Written tasks:
a) Quote the selected excerpt word for word, starting at "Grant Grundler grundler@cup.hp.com" and ending with "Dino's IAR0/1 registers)".
b) Pick up the selected excerpt at the point where it stops and go on.

╭─ Selected excerpt

[parisc-linux] EIM register programming

Grant Grundler grundler@cup.hp.com
Sat, 04 Sep 1999 18:31:36 -0700


Philipp Rumpf wrote:
...
> > Of GSC devices I'm aware of, only Dino will support pcibios_fixup().
> > How would a GSC SCSI, LAN, or Graphics card driver program it's EIM
> > register?
> > (EIM is equivalent to Dino's IAR0/1 registers)
> 
> Not decided yet.

Ok.

> alloc_irq is flawed and right now I think
> 
> int gsc_request_irq(void *eim,
> 	void (*handler)(int, void *, struct pt_regs *),
> 	unsigned long irqflags,
> 	const char *devname,
> 	void *dev_id);
> 
> might be a good idea.  return value is the number of the IRQ you
> have so you can do:
> 
> 	irq = gsc_request_irq(&dino->hpa->iar0, dino_interrupt, ??, dino->name,
>    dino);
> 	if(irq < 0) {
> 		printk("%s: couldn't allocate IRQ\n" dino->name); 
> 		return irq;
> 	}
> 	printk("%s: allocated IRQ %d\n", dino->name, irq);
> 
> does that sound okay ?

╰─
╭─ Data lines

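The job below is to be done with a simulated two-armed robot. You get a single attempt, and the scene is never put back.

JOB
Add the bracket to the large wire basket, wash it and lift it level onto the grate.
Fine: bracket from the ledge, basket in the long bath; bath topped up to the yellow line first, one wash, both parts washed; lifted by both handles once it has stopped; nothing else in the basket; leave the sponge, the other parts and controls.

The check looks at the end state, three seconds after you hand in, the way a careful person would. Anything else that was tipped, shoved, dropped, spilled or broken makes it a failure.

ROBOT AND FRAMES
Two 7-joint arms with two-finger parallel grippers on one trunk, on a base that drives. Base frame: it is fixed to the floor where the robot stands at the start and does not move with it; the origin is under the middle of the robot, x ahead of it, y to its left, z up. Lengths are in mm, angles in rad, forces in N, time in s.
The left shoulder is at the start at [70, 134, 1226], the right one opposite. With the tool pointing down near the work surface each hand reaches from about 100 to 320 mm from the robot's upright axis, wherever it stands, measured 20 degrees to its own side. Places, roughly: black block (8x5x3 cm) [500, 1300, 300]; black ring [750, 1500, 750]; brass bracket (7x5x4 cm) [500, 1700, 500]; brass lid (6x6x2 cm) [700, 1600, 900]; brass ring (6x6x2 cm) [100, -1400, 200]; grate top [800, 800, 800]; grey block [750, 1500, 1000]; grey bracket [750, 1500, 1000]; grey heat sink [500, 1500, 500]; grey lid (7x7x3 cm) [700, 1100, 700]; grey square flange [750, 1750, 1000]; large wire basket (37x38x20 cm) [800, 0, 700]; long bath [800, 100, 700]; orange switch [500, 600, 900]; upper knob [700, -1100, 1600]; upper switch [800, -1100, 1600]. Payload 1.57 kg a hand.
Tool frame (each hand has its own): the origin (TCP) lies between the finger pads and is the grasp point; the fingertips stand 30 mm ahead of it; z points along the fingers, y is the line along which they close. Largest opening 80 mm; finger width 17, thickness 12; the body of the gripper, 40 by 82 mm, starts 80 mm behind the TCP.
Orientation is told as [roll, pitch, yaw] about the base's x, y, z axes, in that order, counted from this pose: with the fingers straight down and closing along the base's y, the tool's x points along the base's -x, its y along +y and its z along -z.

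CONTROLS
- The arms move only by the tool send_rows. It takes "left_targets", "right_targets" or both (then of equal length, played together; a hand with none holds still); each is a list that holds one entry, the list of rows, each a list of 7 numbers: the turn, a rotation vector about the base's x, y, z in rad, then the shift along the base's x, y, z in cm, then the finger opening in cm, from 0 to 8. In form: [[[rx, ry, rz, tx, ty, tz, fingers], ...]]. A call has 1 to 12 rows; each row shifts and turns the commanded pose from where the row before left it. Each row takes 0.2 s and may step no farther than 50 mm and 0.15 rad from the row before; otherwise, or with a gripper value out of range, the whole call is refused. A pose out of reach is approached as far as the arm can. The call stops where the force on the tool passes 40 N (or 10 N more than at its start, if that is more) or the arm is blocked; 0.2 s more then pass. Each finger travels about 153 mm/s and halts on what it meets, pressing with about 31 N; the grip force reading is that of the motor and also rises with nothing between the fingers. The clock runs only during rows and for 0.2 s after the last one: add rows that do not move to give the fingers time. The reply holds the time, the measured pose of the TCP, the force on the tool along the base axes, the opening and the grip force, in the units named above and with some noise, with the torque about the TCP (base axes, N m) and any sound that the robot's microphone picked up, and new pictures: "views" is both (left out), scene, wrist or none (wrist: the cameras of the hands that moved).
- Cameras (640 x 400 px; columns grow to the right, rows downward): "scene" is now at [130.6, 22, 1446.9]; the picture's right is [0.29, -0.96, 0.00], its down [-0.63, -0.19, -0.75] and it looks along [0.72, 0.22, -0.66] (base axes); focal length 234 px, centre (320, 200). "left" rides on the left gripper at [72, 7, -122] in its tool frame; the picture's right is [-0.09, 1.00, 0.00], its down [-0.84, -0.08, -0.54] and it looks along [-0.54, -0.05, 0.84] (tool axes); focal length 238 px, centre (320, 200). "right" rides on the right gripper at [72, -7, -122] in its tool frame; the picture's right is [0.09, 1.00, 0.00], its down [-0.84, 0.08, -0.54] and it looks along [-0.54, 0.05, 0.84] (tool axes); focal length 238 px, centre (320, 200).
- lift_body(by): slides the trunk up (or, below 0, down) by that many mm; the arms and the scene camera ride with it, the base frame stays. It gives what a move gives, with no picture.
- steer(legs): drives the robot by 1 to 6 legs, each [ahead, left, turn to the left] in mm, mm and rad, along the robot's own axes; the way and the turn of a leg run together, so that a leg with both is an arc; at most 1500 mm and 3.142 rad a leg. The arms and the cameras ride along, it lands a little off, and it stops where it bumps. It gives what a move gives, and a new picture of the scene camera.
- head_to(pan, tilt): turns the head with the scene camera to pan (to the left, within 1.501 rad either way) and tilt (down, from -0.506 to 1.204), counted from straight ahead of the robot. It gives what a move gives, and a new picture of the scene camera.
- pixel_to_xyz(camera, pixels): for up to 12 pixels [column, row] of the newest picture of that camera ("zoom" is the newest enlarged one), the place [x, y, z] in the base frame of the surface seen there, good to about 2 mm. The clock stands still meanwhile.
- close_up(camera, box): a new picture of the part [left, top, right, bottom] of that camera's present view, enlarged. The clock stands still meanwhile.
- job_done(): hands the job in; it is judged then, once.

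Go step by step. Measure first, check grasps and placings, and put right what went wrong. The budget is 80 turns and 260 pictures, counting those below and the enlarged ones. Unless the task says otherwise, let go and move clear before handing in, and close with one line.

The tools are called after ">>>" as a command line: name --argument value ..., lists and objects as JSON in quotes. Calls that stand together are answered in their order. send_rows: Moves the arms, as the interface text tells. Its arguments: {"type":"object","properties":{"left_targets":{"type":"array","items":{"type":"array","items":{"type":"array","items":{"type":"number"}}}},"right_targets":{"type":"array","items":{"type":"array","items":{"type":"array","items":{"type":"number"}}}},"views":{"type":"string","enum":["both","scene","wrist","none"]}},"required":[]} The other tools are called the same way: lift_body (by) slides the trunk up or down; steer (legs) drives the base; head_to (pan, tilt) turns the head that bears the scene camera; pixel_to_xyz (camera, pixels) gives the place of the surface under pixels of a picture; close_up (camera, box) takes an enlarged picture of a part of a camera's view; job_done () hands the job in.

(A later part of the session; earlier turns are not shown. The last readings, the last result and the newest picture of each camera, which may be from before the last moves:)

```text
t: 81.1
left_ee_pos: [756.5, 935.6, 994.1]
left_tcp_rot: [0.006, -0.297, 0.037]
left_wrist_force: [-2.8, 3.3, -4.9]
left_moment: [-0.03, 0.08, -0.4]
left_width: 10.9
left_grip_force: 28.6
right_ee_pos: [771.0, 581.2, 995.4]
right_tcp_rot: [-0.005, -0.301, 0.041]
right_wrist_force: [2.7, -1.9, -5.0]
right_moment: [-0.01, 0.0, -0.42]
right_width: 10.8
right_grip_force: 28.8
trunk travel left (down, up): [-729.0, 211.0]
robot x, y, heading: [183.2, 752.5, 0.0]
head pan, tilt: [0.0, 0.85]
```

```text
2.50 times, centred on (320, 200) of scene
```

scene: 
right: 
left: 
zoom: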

╰─
╭─ Data lines

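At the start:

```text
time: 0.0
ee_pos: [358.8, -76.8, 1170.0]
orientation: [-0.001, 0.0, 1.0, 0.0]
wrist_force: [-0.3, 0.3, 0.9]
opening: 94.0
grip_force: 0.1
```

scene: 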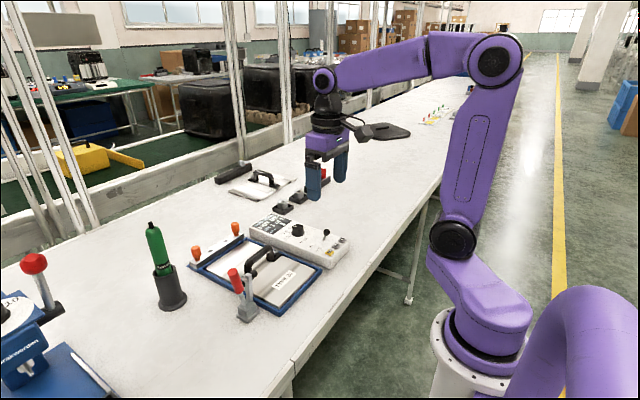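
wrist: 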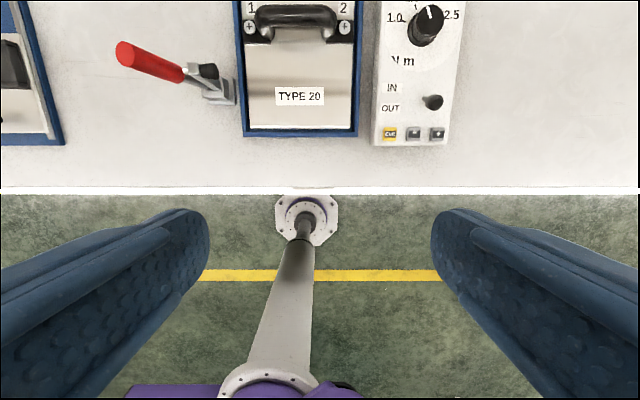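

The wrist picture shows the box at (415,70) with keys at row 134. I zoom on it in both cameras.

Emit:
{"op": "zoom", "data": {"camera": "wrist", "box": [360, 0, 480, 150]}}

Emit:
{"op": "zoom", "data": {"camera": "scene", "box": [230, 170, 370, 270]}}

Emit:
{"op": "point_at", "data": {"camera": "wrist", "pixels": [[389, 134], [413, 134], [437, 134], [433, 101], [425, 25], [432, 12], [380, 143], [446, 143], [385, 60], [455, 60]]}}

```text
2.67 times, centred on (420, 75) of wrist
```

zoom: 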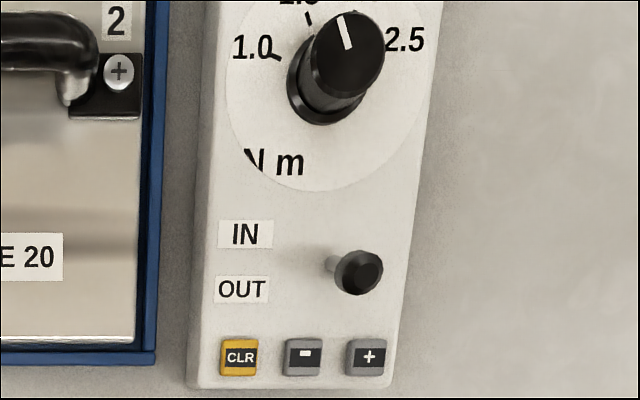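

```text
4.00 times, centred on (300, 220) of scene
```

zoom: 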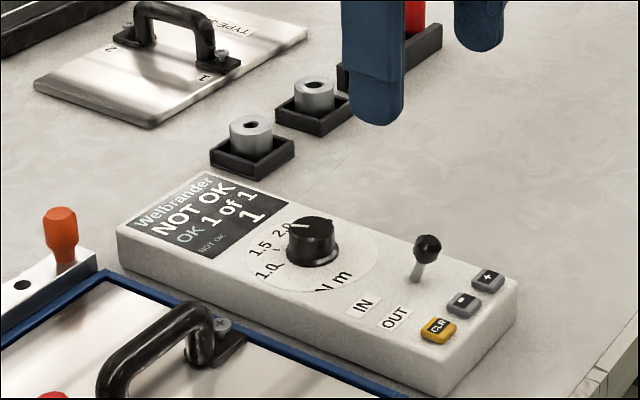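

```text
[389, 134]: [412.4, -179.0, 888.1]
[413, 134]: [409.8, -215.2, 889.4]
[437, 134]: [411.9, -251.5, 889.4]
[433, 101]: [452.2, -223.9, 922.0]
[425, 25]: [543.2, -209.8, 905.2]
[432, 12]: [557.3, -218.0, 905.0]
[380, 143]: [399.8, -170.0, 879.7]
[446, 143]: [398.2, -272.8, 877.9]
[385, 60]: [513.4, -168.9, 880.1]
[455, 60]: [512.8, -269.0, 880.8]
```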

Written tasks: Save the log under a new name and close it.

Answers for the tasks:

╰─

Answers for the tasks:
a)
Grant Grundler grundler@cup.hp.com
Sat, 04 Sep 1999 18:31:36 -0700


Philipp Rumpf wrote:
...
> > Of GSC devices I'm aware of, only Dino will support pcibios_fixup().
> > How would a GSC SCSI, LAN, or Graphics card driver program it's EIM
> > register?
> > (EIM is equivalent to Dino's IAR0/1 registers)

b)
I think it will work.
Does Dino need "irq_base" then? I guess it doesn't.

It's clear this only works for 32-bit "EIM" style devices.
It won't work for anything different and I don't really know
what's out there (graphics has a reputation for doing things
differently though I expect them to also use an EIM register.)

My general preference is to pass platform knowledge (CPU HPA/EIRR)
to the caller instead of passing device specific knowledge
(EIM address) to the service. The former lets one manage platform
knowledge as a resource (allocate/free model) and is ultimately
more flexible. The latter is OK too if the device knowledge is
for a "mature" architecture (eg PCI spec won't change much anymore).
And GSC certainly won't change anymore.

I guess what I was looking for were processor (vs bus) specific services.
The gsc_request_irq() would be a consumer of PA specific services
and I was thinking some drivers might want to directly use processor
services directly.

Other comments?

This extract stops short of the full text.